Dining » Cafe

Not Half Bad

Alea's Place, featuring Persian dishes supplemented with Italian standards, needs to brush up on basics but still serves enticing fare


On the surface, it's a great concept: Get the suburbanites excited about a cuisine they might not know (Persian) by hedging the menu with offerings from a style they're already familiar with (Italian). House the whole thing in a warm, charming environment featuring butterscotch walls, velvet-over-lace curtains and both Eastern and Western music playing softly in the background, and you've got what sounds like a winner.

Unfortunately, on our visits to this restaurant, the execution was somewhere between forgivably inconsistent and outright flawed, which was a shame, because the Persian items we tried were unusual and enticing, a unique alternative for the west-of-270-on-Manchester neck of the woods.

We're talking about Alea's Place, located in a lofty, faux-lodge two-story space right in the heart of West County bedroom-land that's been home to a few other restaurants over the last several years. The accessible location is a twin-edged sword: On the one hand, thousands of cars drive right in front of the restaurant daily, turning the simple sign outside into a highly visible billboard; on the other hand, the traffic on Manchester is virtually perpetual and the restaurant is barely a few yards from the street, resulting in audible but not overwhelming vehicle noise at the tables by the front window. More to the point, a couple of al fresco tables are set out front, but I simply can't imagine holding a conversation at one of them.

First, the good stuff. The Persian part of the menu is represented in appetizer, salad, entree and — most intriguingly — pizza selections, and the roasting and spicing used to prepare these dishes provide them with full but not overwhelming flavors with rich, lingering aftertastes. Of the kebab offerings, we tried both the lamb and the soltani, the latter a combination of beef-tenderloin chunks and elongated football-shaped pieces of seasoned ground beef. Both the lamb and the beef were served over fluffy rice, the top layer of which slightly firmer and tinged in a bright color, with a half of a roasted tomato on the side. Although simple dishes in presentation, they represented fairly involved preparations, with the savory taste of garlic, onions and spices perfectly integrated into the meats.

The so-called Persian pizza, also known as tanouri, was also quite memorable, using eggplant instead of tomato for its sauce, which resulted in an umber tinge and not quite as acidic a flavor as a traditional pizza. Even the Persian appetizer we tried, called olovieh salad, was a hit: a mash of potato, egg, peas, pickles and chicken that reminded us not so much of potato salad as of a giant deviled egg.

The Italian items, however, on the whole fell short. Fried zucchini was a basic bar food with a standard marinara sauce. In trying to evaluate the pasta, however, we hit one of the service-and-management brick walls that should never occur in any restaurant. We ordered the fettuccine pesce, which arrived nicely cooked in a tomato-and-mushroom sauce but was utterly devoid of any pesce. I even double-checked our bill to ensure that the waitress had written down the right item, and she had.

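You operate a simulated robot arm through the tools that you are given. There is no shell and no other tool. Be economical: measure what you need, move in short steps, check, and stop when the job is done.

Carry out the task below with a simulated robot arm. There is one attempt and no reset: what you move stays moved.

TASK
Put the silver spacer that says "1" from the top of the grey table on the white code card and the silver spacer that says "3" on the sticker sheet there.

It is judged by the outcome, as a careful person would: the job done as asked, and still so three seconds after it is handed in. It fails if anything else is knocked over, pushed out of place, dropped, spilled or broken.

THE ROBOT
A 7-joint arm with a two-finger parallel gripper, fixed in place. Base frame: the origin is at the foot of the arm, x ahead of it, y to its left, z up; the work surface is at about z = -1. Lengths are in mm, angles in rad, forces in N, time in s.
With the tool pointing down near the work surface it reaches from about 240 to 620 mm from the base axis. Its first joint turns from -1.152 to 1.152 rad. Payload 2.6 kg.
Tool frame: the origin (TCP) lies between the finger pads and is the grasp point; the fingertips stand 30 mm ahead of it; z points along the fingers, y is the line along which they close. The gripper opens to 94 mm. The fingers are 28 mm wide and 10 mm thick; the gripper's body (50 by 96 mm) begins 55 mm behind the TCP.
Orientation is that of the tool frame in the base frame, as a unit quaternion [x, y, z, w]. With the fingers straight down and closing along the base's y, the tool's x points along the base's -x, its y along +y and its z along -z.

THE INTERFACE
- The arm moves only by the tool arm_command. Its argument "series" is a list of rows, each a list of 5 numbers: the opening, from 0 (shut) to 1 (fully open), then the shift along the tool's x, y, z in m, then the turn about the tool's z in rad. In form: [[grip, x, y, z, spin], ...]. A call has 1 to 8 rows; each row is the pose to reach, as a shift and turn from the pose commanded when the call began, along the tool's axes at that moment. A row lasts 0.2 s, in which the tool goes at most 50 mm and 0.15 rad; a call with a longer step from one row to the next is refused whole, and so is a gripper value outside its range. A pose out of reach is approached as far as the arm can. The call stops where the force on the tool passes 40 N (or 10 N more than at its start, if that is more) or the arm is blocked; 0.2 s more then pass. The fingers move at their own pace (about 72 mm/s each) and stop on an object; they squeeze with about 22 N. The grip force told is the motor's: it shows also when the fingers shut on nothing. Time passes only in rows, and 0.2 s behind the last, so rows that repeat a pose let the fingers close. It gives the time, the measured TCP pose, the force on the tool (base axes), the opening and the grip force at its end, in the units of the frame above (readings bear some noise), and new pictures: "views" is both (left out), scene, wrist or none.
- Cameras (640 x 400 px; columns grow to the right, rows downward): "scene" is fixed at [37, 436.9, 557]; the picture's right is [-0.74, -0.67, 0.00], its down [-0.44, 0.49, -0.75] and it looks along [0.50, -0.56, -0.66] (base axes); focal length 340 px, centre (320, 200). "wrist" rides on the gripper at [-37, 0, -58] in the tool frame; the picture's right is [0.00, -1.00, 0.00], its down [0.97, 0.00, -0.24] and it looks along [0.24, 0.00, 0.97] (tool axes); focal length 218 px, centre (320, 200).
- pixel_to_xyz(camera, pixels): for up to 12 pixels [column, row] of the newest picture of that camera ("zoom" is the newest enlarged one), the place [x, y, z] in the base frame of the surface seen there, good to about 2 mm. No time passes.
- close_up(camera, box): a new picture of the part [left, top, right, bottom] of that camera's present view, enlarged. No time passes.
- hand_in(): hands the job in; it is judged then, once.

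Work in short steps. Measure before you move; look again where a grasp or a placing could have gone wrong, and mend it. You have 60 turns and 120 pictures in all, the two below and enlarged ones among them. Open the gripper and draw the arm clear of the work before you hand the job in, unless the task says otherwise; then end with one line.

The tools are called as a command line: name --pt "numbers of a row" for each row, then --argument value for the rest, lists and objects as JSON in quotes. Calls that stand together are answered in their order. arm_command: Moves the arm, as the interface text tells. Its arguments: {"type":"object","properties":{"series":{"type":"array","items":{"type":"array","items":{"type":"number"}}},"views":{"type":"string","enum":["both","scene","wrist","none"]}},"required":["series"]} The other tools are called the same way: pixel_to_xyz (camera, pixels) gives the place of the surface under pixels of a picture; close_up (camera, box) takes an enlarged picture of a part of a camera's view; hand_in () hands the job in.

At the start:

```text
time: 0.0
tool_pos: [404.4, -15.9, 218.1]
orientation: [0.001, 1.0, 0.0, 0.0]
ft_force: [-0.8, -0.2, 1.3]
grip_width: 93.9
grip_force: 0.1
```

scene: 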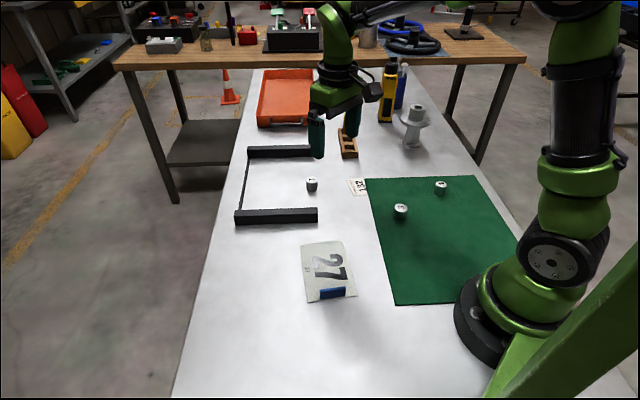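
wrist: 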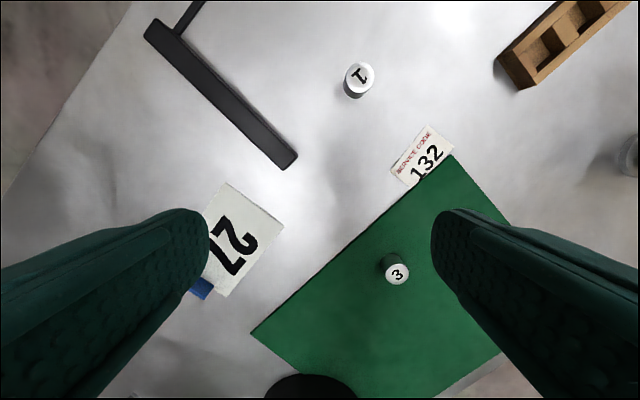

Even more disconcerting was the apparent breakdown in basic restaurant management that occurred on each of our visits. The concept of successive courses was lost, with appetizers and entrees arriving at random — and not simultaneous — intervals in one case and the appetizer-salad-entree succession rearranged into salad-appetizer-entree on a different visit, with absolutely no consideration demonstrated as to whether the prior course had been finished when the subsequent course was delivered. One final glaring flaw was the level of noise from the kitchen, where we overheard everything from food orders to general gossip between the waitstaff and the kitchen crew.

Oh well. At least each meal ended on a sweet note. On one visit we tried the Persian treatment of the St. Louis favorite of funnel cakes, a long, twisty, light pastry liberally slathered with honey; much more interesting, but probably not to everyone's taste, was the faloodeh, a large serving of rosewater ice topped with thin, starchy, bright-white rice noodles and fresh lemon slices — certainly not a combination of flavors and textures commonly associated with desserts but a refreshing and rewarding adventure nonetheless.

The probable outcome of the execution difficulties and the mundane Italian stuff, if not remedied, is that the availability of very good Persian items will get overlooked and diners unwilling to experiment will end up opting for the superior Italian cooking at Giovanni's Little Place, a little way out Manchester in one direction, or the homogeneity of the Olive Garden, a little way in the other direction. And that would really be too bad, because Alea's Place could fill an important gap in the availability of moderately priced Middle Eastern-style cuisine in West County. The restaurant's staff needs to pay a lot closer attention to the basics to achieve that role.